While there is an official cause on the books, (the United States Geological Service concluded Thursday a 1.5 magnitude earthquake shook the town shortly after 5 am Tuesday) some residents like Joanne Christiansen say rampant speculation is not helping bring normalcy back to their town.
"Everybody's acting either like it's a hoax," said Christiansen, who moved back to Clintonville in October. "Or the people that are already here – that know that it happened – they have no idea. They're very confused."
Julie Aschenbrenner has another problem.
Aschenbrenner says she hasn't heard or felt a thing.
But she has seen an effect the reported noises and vibrations are having on her kids.
"They don't want to do their homework at night," said Aschenbrenner. "And it's hard to get them to stay focused on what they have to do"
So as resident's questions and frustrations surrounding the noises continue, city leaders say the issue isn't put to bed, yet.
"I think that the whole three days of mystery behind it will certainly add to the fact that people will continue to look for reasons for a while," said Clintonville City Administrator Lisa Kuss.
Kuss says the city will look at educating residents about earthquakes, because that's what they can – as of right now – confirm as a cause of the noises and vibrations.
But Kuss says that doesn't mean other explanations won't be pursued.
"We want people to continue to call (in reports of noises and vibrations), even though, certainly it's gone on for a while and it clearly is diminishing," said Kuss. "We're going to continue to do what we can, if there is anything that makes sense, from a logical standpoint, to do that."
So what's behind the small, but continued reports of booming noises and vibrations since Tuesday's confirmed earthquake?
FOX 11's Bill Miston spoke with USGS geophysicist Paul Caruso in a phone interview Sunday. Caruso says he cannot immediately explain the continued reports.
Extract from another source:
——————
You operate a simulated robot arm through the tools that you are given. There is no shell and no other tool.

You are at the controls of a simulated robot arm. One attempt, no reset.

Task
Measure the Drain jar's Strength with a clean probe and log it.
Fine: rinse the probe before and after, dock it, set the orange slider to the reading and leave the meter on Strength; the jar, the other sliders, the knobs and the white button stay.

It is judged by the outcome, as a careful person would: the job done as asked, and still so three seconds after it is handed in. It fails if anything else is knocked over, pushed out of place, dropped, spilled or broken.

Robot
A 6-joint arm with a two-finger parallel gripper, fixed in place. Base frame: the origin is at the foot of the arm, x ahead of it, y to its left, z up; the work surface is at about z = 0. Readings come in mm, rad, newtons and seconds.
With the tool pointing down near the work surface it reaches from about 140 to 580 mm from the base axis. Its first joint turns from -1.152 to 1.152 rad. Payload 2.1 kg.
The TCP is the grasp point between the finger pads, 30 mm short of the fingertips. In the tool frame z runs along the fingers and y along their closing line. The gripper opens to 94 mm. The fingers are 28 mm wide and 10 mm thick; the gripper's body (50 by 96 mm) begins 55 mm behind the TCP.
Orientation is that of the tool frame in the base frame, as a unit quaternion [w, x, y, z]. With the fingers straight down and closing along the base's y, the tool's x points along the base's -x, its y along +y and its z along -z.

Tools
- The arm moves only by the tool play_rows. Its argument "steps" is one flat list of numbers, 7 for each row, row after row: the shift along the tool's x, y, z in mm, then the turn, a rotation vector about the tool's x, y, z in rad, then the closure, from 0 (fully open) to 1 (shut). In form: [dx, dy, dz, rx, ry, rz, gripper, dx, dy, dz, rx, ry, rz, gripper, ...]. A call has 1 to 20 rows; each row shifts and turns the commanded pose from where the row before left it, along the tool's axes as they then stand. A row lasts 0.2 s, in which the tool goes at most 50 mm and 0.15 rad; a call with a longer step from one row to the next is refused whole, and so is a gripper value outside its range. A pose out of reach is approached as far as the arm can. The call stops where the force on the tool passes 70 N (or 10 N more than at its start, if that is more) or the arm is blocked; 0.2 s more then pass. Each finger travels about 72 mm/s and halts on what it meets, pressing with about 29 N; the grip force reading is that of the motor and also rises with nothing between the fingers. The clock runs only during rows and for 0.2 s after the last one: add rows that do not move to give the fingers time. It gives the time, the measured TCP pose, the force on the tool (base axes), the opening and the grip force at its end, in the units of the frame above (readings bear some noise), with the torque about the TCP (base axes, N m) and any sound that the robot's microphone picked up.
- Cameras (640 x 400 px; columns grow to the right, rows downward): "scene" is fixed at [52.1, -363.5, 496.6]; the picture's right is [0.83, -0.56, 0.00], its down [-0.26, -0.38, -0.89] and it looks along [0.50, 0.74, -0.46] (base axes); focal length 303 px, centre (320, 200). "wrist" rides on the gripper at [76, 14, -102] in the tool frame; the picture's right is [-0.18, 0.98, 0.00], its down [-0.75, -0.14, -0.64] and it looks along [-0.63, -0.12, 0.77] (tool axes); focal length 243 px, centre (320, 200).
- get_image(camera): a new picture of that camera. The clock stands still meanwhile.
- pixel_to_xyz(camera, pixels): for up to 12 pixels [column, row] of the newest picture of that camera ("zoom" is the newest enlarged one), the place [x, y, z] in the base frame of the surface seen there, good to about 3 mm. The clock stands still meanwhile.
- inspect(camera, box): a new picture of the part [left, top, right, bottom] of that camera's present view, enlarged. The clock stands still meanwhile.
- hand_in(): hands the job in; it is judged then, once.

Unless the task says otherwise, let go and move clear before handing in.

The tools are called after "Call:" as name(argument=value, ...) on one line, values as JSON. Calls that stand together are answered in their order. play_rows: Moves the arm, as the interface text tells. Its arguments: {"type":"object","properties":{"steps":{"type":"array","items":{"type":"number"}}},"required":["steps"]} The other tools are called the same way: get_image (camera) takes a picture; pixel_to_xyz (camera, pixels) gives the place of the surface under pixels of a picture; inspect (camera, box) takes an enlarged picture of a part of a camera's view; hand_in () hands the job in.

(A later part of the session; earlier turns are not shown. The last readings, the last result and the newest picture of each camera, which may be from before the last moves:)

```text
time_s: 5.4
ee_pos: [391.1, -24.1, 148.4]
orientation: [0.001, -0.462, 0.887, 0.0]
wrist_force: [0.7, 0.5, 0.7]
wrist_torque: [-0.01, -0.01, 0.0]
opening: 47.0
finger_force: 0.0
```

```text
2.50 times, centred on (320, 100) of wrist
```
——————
"What they're experiencing, now, whether the vibrations are additional quakes, or not, we're going to try to locate as many as we can," said Caruso.
Kuss says the recently returned seismic monitoring devices could be brought back, if needed.
Kuss says the city plans to sell t-shirts commemorating the rare earthquake event.
She says where the money from the shirts will go will be decided at a later date, but says it will used to benefit the public.